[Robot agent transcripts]

---

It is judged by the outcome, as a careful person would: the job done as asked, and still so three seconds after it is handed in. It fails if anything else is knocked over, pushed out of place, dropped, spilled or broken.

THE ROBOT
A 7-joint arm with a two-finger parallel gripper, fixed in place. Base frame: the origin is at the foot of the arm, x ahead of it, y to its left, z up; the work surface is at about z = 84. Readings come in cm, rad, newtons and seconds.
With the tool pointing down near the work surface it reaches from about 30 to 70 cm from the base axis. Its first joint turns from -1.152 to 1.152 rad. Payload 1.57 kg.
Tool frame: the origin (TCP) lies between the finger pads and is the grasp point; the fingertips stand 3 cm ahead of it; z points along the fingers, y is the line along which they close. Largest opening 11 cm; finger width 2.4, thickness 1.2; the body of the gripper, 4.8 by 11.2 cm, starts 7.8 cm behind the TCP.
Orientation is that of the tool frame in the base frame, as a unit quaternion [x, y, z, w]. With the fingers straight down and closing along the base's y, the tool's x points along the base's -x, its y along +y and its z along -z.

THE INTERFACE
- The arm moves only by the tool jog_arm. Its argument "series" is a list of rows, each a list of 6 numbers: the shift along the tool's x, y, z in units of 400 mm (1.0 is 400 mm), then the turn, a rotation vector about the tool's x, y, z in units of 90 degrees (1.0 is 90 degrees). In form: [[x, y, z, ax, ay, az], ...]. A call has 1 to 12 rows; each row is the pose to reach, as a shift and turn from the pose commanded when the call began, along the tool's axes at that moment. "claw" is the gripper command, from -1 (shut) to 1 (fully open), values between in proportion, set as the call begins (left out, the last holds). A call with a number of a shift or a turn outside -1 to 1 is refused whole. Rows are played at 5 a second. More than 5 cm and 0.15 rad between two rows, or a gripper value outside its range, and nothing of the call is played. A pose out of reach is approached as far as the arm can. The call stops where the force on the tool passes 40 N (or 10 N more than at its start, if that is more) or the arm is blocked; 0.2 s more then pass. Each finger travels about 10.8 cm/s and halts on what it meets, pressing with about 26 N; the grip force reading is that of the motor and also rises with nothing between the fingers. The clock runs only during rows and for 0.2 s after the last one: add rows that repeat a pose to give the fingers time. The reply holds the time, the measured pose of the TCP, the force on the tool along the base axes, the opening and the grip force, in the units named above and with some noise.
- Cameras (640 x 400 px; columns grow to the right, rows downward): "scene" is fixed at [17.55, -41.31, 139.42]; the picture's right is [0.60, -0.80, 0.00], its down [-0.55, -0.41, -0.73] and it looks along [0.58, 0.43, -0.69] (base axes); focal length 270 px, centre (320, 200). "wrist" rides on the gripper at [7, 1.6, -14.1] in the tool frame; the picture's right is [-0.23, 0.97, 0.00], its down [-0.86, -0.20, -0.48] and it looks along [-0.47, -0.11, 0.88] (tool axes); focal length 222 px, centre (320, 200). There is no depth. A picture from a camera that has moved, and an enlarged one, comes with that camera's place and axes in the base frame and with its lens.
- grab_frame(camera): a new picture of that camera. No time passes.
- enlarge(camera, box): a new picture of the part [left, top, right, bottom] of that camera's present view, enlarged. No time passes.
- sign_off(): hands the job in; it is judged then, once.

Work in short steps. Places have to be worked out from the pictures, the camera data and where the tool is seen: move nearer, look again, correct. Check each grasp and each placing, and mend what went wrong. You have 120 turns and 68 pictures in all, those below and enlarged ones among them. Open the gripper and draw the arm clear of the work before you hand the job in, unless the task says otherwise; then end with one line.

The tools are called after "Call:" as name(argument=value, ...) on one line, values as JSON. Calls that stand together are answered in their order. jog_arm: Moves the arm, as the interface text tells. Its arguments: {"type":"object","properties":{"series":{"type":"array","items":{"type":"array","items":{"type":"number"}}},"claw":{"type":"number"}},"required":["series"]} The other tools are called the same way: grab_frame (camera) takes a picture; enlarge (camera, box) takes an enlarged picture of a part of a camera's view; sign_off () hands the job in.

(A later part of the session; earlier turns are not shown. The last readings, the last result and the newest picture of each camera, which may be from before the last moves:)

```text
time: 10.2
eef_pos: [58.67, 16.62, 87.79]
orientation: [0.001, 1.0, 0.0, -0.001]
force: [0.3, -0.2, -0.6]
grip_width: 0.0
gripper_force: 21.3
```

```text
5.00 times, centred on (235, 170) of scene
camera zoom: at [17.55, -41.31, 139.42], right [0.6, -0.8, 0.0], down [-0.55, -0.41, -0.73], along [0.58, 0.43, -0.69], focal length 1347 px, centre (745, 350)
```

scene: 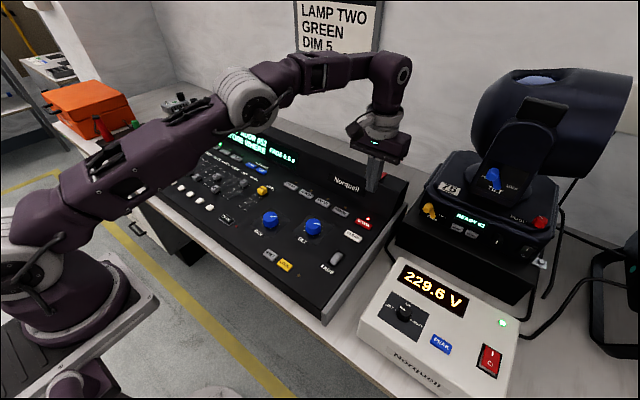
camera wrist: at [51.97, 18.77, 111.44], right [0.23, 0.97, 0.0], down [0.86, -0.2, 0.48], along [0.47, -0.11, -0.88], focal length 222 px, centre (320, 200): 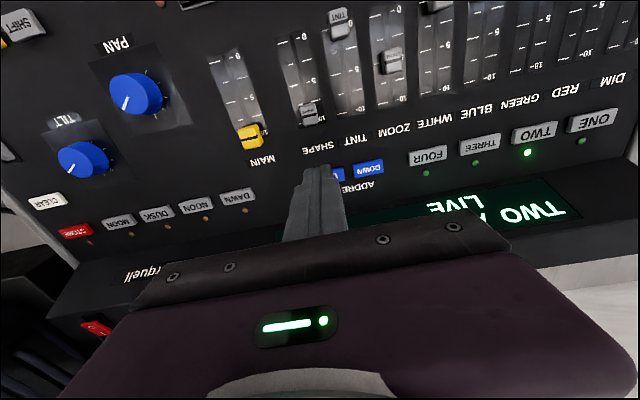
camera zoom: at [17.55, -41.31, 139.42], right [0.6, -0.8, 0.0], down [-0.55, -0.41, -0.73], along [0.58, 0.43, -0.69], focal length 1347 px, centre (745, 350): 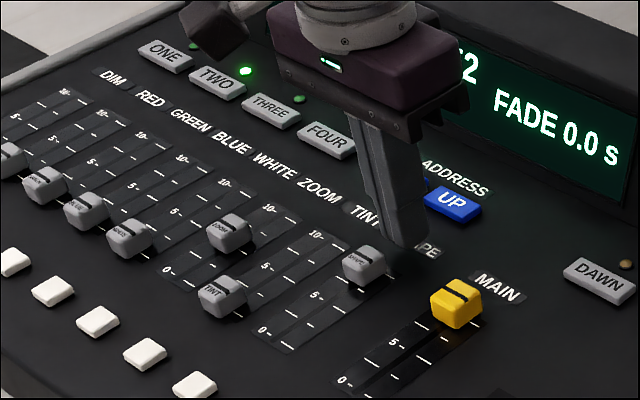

---

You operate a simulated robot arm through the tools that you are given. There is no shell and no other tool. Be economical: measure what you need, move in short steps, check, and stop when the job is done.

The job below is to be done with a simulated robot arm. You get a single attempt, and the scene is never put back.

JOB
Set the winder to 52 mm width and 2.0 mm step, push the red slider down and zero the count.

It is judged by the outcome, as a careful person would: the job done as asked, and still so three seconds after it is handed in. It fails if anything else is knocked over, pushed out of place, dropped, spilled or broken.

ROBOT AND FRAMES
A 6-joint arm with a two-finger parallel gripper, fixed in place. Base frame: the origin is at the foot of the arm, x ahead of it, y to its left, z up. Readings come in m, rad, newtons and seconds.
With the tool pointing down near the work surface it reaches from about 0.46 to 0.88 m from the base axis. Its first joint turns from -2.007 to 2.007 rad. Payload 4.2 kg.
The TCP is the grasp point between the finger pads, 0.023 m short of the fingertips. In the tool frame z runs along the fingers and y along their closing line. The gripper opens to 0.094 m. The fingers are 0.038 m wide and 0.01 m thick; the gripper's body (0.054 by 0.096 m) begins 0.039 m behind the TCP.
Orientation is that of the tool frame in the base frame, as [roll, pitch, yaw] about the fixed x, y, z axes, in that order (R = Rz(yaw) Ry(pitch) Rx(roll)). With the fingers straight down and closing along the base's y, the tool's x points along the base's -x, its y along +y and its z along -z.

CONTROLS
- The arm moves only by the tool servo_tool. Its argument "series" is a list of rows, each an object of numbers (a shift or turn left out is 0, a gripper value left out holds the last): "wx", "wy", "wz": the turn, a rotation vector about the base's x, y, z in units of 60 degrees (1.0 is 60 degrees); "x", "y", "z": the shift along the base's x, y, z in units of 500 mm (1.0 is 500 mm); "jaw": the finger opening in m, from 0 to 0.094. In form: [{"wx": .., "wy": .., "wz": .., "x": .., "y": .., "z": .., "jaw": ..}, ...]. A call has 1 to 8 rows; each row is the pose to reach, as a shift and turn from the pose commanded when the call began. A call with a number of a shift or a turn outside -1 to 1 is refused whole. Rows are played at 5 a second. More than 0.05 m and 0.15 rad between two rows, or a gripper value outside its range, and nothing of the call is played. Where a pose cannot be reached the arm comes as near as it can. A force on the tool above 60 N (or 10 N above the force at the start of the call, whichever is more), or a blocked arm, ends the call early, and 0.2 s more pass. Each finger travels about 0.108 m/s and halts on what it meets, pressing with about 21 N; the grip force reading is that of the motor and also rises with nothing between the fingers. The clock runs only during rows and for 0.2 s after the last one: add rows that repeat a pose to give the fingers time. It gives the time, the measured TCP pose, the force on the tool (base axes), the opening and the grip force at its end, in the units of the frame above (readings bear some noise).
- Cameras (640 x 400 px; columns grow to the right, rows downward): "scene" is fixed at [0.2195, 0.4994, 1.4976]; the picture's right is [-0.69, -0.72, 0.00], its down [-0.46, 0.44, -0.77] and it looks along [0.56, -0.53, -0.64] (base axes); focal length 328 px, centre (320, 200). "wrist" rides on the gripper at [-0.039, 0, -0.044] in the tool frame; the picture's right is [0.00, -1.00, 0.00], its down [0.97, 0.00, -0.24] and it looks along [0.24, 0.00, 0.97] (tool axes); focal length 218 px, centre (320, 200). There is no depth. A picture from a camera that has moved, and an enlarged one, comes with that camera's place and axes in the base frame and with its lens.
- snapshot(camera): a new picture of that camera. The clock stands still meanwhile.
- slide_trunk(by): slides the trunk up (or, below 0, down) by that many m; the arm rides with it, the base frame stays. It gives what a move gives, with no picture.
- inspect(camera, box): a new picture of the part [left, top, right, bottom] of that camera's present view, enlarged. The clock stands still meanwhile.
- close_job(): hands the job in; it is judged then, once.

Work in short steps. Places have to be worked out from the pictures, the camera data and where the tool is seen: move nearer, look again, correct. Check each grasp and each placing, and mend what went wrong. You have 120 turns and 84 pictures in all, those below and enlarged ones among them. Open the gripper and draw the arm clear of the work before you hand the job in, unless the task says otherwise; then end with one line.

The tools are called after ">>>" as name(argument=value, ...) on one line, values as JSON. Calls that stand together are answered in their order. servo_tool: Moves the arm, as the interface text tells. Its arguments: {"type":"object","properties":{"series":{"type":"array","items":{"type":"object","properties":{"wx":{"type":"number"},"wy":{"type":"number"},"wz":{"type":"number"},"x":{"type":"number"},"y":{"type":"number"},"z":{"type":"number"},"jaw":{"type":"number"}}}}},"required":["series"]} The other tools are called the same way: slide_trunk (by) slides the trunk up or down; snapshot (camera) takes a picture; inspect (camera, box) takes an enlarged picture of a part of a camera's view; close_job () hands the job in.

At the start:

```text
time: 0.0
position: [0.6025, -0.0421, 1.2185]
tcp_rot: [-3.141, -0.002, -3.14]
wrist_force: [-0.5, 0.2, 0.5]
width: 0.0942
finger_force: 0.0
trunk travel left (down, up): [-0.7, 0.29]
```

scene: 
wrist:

---

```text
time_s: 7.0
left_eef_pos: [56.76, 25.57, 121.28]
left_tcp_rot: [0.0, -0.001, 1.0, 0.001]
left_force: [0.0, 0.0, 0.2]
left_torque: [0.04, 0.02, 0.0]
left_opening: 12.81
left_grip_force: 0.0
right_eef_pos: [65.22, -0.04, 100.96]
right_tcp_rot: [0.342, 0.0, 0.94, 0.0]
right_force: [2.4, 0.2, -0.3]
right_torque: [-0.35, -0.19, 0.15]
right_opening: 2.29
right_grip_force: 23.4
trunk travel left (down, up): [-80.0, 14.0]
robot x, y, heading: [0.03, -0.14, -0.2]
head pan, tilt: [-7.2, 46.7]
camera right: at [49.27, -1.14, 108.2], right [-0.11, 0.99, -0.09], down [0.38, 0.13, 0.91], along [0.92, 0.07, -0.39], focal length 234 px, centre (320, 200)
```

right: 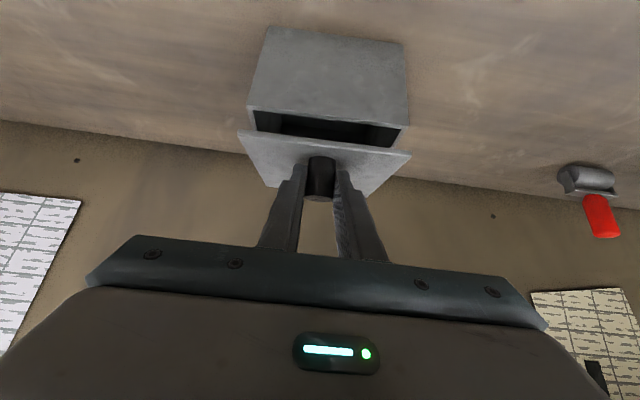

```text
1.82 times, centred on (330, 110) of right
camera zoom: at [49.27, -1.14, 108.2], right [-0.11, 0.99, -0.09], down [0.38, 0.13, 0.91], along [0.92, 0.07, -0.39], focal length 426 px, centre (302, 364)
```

---

Repeat, unchanged, every line from the one that contains "- inspect(camera, box): a" to the one that contains "turns and 84", including both, and no other line.

### THE ANSWER
- inspect(camera, box): a new picture of the part [left, top, right, bottom] of that camera's present view, enlarged. The clock stands still meanwhile.
- close_job(): hands the job in; it is judged then, once.

Work in short steps. Places have to be worked out from the pictures, the camera data and where the tool is seen: move nearer, look again, correct. Check each grasp and each placing, and mend what went wrong. You have 120 turns and 84 pictures in all, those below and enlarged ones among them. Open the gripper and draw the arm clear of the work before you hand the job in, unless the task says otherwise; then end with one line.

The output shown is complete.